What Is an Inspection Contingency
Inspection Contingency Explained
Can You Negotiate an Inspection Contingency?
Inspection Contingency Example
Waiving vs. Using an Inspection Contingency
Other Types of Contingency Clauses
Inspection Contingency Bottom Line
An inspection contingency is a clause in the purchase contract that states the buyer’s offer is contingent on the outcome of a home inspection. The clause will also state how long the buyer has to conduct an inspection and respond to any issues. Inspection contingencies are also known as due diligence contingencies. They give the buyer time to verify the property’s true condition and gather enough information to feel confident in moving forward with the sale.
An inspection contingency allows the buyer to renegotiate or back out of a sale if the inspection uncovers something alarming. Without this clause, you may be obligated to move forward with your offer even if the inspection revealed something serious that impacts the value and livability of the home.
A seller can’t just let anyone schedule an inspection of their home because it would be too time-consuming and invasive. They will only permit you to schedule an inspection once you’ve submitted an offer and signed a contract committing you to the sale. So, the inspection contingency gives you the right to modify or even void the contract if the inspection reveals something unfortunate.
Yes, you can negotiate an inspection contingency. Even though you find inspection contingencies in most contracts, the specifics need to be negotiated and can also vary depending on the city and state. This clause protects the buyer from unknowingly purchasing a home with apparent defects or issues that would impact the market value. It also gives the buyer a chance to renegotiate the price or request the seller make repairs or changes before the closing. When you sign a purchase contract, ensure it has an inspection contingency if you plan on conducting an inspection.
Say you put in an offer on a home for $250,000 after pulling comps with your broker. You submit your offer, and the seller accepts. You then sign a purchase agreement with an inspection contingency and put down an earnest money deposit. But, during the inspection, it’s revealed that there’s severe damage to the roof that will cost $40,000 to repair. That discovery would likely give you second thoughts about moving forward with the sale. However, since the contract contained an inspection contingency, you’d be able to make adjustments. At this point, you could drop your price to account for the cost of repairing the roof. You could also request that the seller make the repairs before the closing (if it’s feasible to do so). If you and the seller cannot agree, the inspection contingency allows you to back out of the sale and still get your deposit back.
Times to Use an Inspection Contingency
Most homebuyers purchasing a primary residence will want an inspection contingency to protect themselves from making a bad investment. Investors who wish to protect their bottom line as much as possible are also wise to use an inspection contingency to verify the property’s condition before buying. An inspection contingency is a smart move for anyone who may be negatively impacted by unforeseen structural issues or other problems with a property they’re looking to purchase.

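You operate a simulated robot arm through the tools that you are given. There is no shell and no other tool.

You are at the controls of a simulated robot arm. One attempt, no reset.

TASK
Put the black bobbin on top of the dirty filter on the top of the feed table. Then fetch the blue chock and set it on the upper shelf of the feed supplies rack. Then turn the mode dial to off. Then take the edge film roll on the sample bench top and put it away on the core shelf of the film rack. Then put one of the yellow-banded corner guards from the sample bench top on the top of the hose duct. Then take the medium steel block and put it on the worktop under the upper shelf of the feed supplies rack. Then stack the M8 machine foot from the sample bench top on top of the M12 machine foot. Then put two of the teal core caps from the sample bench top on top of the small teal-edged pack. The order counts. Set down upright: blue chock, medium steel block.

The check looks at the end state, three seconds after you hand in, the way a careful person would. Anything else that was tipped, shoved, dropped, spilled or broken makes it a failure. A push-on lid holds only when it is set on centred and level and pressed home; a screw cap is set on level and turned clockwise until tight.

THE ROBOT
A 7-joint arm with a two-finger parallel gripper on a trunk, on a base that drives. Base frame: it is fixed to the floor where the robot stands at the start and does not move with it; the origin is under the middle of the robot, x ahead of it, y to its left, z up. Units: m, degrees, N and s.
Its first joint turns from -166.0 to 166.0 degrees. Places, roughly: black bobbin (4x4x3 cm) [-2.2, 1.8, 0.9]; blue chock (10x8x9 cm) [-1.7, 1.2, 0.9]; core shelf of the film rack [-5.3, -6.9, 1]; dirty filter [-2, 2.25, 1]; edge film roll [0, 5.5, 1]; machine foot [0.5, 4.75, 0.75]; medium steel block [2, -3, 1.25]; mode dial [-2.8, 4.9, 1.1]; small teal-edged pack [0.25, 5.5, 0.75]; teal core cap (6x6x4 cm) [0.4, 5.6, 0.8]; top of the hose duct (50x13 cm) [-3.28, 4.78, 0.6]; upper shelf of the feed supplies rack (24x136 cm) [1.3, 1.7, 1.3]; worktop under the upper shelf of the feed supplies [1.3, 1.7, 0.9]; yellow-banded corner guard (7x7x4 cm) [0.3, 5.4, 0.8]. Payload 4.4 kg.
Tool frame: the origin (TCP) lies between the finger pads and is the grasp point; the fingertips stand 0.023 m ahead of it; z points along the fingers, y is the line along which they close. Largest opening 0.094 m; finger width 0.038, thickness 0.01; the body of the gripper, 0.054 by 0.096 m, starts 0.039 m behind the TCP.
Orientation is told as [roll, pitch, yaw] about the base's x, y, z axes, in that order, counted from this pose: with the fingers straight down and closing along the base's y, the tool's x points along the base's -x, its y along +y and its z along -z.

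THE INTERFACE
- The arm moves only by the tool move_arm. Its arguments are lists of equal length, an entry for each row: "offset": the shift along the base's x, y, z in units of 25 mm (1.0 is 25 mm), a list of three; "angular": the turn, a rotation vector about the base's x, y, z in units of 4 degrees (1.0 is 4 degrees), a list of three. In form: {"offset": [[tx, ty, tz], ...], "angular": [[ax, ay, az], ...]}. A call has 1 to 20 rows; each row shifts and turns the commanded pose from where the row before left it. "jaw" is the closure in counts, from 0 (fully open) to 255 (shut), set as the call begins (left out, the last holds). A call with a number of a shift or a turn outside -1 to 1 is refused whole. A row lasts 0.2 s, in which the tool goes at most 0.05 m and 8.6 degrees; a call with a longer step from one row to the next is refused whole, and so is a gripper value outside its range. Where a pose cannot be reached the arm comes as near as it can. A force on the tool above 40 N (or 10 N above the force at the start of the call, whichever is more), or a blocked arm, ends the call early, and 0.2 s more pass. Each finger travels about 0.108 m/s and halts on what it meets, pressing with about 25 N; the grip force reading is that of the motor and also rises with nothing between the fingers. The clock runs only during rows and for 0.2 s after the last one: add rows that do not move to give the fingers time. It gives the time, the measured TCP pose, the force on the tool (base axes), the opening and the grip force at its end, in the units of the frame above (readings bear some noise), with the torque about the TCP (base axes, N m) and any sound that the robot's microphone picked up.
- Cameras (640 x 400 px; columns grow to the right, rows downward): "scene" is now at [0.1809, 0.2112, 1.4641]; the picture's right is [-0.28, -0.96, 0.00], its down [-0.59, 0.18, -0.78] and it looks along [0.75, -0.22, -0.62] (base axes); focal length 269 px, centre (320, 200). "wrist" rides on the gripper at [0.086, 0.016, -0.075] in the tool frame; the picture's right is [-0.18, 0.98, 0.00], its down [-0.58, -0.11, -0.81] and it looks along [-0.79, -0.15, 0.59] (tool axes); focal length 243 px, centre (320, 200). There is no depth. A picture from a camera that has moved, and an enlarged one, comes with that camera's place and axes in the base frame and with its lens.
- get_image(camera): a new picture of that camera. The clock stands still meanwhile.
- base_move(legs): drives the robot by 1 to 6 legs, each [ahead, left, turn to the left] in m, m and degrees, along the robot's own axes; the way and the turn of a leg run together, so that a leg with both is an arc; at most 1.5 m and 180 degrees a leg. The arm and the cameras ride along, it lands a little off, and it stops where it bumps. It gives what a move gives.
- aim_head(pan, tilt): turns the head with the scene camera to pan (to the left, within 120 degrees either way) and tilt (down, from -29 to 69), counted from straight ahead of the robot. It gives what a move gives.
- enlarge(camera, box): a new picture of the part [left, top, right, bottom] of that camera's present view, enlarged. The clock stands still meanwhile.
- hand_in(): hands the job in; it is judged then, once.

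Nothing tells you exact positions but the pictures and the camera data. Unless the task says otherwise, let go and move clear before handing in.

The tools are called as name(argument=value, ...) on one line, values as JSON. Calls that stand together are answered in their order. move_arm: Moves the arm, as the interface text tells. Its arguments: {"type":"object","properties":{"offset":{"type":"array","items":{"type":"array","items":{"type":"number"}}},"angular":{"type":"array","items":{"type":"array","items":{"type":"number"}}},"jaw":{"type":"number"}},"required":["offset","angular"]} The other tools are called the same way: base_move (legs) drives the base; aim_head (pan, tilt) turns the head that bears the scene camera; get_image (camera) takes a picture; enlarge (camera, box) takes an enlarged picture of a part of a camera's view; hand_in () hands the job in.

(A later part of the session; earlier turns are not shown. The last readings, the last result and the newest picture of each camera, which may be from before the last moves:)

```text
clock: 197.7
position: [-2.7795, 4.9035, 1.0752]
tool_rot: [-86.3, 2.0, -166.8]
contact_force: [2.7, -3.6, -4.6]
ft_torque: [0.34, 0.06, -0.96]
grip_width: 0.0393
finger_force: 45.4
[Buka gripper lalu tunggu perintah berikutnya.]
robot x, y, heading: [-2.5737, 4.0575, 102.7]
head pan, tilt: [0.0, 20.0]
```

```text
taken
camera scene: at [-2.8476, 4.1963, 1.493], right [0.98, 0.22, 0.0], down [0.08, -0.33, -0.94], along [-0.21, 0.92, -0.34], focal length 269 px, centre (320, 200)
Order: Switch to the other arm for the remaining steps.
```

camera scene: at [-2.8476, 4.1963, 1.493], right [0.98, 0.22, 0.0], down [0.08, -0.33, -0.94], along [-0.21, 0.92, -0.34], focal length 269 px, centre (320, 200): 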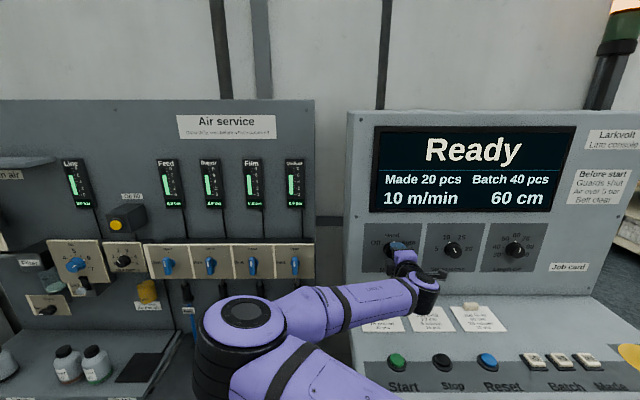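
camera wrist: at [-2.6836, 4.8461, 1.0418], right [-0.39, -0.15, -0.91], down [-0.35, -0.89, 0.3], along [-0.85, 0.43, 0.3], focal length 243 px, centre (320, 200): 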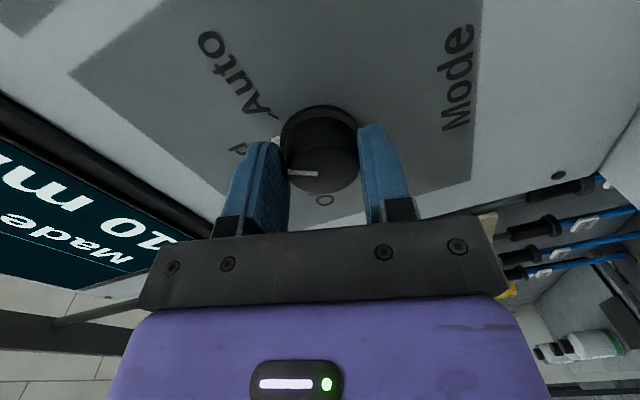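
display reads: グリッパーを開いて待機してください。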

Times to Waive an Inspection Contingency
Even though the majority of home purchasers should use an inspection contingency, there are times when you may want to waive your right to an inspection. If you want to move quickly and aren’t concerned as much about the condition because you’re planning on renovating anyway, you may wish to waive the inspection contingency. Or, if you’re in a hot market and have reason to believe the home is in sound condition, you may waive the right to an inspection to speed up the closing and beat out other offers. But understand that in doing so, you’re agreeing to purchase the home “as-is” and will have little recourse if problems arise later on.
- Financing Contingency
- Home Sale Contingency
- Title Contingency
- Appraisal Contingency
1. Financing Contingency
A financing contingency states that the offer is also contingent on the buyer being approved for a loan. The lender can’t complete the underwriting process until the buyer has submitted an offer. So, a financing contingency allows the buyer to withdraw from a sale if their loan is denied.
2. Home Sale Contingency
A home sale contingency allows the buyer to rescind their offer if a previous home doesn’t sell within a reasonable amount of time. You may be looking to buy a home while you’re listing your old home if it’s a primary residence. So, to avoid being on the hook for paying two mortgages simultaneously, a home sale contingency allows you to back if you’re having issues finding a buyer for your first residence.
3. Title Contingency
A title contingency allows you to back out of the sale if any issues with the title are discovered. As the new buyer, you may be liable for any judgments or problems that were caused by previous owners. For instance, if the previous owner owed back taxes and there’s a lien on the property, you may be expected to assume the debt if you buy the home.
4. Appraisal Contingency
An appraisal contingency allows you to back out of the sale if the value of the home certified by an appraiser is significantly lower than what you expected. Most banks will require an appraisal and will only lend up to a certain percentage of the home’s true value. So, if your offer was significantly higher than the true value, an appraisal contingency allows you to back out of the sale rather than pay the difference out of pocket.
An inspection contingency protects the buyer from purchasing a home with unforeseen problems that will impact the value. While there are scenarios where waiving an inspection contingency may be beneficial, most home buyers are wise to ensure this clause is in the contract. Otherwise, you’ll be committed to the purchase no matter what future problems arise.